“SOY LA INMACULADA CONCEPCION”

Así se identificó la Santísima Virgen María a Santa Bernardita en sus apariciones en Lourdes, Francia en 1858.  Hoy en día este nombre no parece extraordinario, pero el que la Virgen haya usado precisamente el término de “Inmaculada Concepción” para responder quién era Ella a una campesinita de un pequeño poblado del sur de Francia, fue en aquel momento algo muy especial.  Y fue muy especial porque justamente cuatro años antes el Papa Pío IX había declarado el Dogma de la Inmaculada Concepción de la Santísima Virgen María.

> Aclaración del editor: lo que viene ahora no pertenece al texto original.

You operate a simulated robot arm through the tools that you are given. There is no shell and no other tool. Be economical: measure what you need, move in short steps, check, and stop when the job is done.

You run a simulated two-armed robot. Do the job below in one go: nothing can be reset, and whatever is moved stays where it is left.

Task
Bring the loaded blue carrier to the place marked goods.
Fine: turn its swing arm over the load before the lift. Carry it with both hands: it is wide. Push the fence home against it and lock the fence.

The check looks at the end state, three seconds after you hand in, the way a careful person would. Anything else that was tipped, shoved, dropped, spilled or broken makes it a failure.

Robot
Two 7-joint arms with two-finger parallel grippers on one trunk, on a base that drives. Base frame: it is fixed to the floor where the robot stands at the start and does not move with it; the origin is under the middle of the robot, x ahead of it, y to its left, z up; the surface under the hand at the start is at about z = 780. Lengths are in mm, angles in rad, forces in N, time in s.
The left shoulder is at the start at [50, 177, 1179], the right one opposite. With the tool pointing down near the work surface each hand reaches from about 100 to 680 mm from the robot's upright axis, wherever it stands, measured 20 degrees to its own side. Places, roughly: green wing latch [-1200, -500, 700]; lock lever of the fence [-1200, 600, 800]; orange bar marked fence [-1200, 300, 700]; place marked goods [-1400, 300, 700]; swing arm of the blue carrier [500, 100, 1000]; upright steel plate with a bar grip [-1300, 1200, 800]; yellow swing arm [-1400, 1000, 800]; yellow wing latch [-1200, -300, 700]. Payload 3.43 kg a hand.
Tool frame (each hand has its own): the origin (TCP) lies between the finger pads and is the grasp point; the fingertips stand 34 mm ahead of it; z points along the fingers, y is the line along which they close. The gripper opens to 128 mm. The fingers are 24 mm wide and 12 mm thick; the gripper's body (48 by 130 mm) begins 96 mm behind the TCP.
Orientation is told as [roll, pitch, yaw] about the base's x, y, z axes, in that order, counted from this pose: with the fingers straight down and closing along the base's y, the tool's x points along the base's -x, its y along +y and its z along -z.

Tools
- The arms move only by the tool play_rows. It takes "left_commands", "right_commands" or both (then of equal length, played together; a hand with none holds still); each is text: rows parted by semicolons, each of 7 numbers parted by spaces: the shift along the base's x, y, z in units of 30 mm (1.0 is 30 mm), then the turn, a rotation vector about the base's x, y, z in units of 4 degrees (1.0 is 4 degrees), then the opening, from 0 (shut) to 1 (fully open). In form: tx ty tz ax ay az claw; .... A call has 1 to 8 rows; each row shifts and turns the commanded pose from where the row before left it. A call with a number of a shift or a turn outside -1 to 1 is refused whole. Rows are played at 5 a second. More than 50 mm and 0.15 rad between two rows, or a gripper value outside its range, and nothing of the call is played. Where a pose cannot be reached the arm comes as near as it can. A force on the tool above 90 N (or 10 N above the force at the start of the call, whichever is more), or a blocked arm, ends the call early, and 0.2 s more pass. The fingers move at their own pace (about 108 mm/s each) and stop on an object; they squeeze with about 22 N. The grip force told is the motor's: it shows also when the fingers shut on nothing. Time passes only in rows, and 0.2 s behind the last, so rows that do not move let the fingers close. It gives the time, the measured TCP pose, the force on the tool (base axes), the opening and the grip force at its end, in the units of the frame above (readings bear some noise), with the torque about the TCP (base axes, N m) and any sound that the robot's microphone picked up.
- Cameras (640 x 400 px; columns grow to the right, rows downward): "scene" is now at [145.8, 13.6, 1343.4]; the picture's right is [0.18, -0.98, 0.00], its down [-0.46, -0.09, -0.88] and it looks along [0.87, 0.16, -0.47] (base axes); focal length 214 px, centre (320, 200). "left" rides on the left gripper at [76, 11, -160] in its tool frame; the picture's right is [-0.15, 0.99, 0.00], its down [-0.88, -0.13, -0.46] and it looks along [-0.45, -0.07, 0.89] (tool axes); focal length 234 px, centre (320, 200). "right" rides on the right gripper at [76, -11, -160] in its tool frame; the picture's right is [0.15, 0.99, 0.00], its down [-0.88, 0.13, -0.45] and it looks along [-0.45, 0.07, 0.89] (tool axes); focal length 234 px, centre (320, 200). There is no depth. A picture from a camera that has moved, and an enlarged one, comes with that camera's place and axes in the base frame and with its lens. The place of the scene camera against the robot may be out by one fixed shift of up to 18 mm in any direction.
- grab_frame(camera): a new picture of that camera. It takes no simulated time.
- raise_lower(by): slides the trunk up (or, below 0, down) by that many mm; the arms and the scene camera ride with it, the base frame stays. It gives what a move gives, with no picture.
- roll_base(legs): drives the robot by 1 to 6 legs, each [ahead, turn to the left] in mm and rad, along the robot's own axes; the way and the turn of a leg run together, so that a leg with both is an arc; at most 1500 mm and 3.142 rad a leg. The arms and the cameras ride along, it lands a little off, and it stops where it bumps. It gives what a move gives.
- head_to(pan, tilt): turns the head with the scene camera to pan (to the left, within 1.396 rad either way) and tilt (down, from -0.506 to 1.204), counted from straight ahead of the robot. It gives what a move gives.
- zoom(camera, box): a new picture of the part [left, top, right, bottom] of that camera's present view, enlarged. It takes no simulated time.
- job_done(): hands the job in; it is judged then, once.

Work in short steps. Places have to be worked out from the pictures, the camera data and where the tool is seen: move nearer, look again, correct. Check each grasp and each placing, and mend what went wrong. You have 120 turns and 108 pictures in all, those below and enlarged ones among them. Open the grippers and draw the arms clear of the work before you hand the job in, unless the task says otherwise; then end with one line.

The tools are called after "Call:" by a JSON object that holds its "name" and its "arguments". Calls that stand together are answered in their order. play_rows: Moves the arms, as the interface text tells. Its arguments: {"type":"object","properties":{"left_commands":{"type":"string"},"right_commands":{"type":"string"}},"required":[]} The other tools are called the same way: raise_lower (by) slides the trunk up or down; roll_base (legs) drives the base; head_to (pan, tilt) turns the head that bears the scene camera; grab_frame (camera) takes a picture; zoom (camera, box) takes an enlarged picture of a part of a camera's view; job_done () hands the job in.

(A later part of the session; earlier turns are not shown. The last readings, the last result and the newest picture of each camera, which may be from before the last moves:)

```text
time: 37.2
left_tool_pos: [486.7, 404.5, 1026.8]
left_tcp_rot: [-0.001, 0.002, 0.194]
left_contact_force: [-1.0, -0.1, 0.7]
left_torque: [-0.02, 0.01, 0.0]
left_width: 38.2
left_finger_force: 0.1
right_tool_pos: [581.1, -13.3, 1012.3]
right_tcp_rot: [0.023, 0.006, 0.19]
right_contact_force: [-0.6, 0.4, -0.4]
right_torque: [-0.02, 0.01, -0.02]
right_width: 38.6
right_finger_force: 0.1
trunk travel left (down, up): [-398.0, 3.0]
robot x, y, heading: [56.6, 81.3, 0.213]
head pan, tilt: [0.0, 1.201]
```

Y ¿en qué consiste ese dogma que cada 8 de diciembre celebramos los Católicos como una de las Fiestas grandes de la Iglesia?  Significa que María -desde su concepción en el vientre de su madre Santa Ana- fue preservada del pecado original y de sus consecuencias.  Pero el privilegio de ser la escogida para ser Madre de Dios no se queda allí.  Sabemos que fue también llena de gracia desde el primer momento de su existencia.  Fue “inmaculada” desde su “concepción”.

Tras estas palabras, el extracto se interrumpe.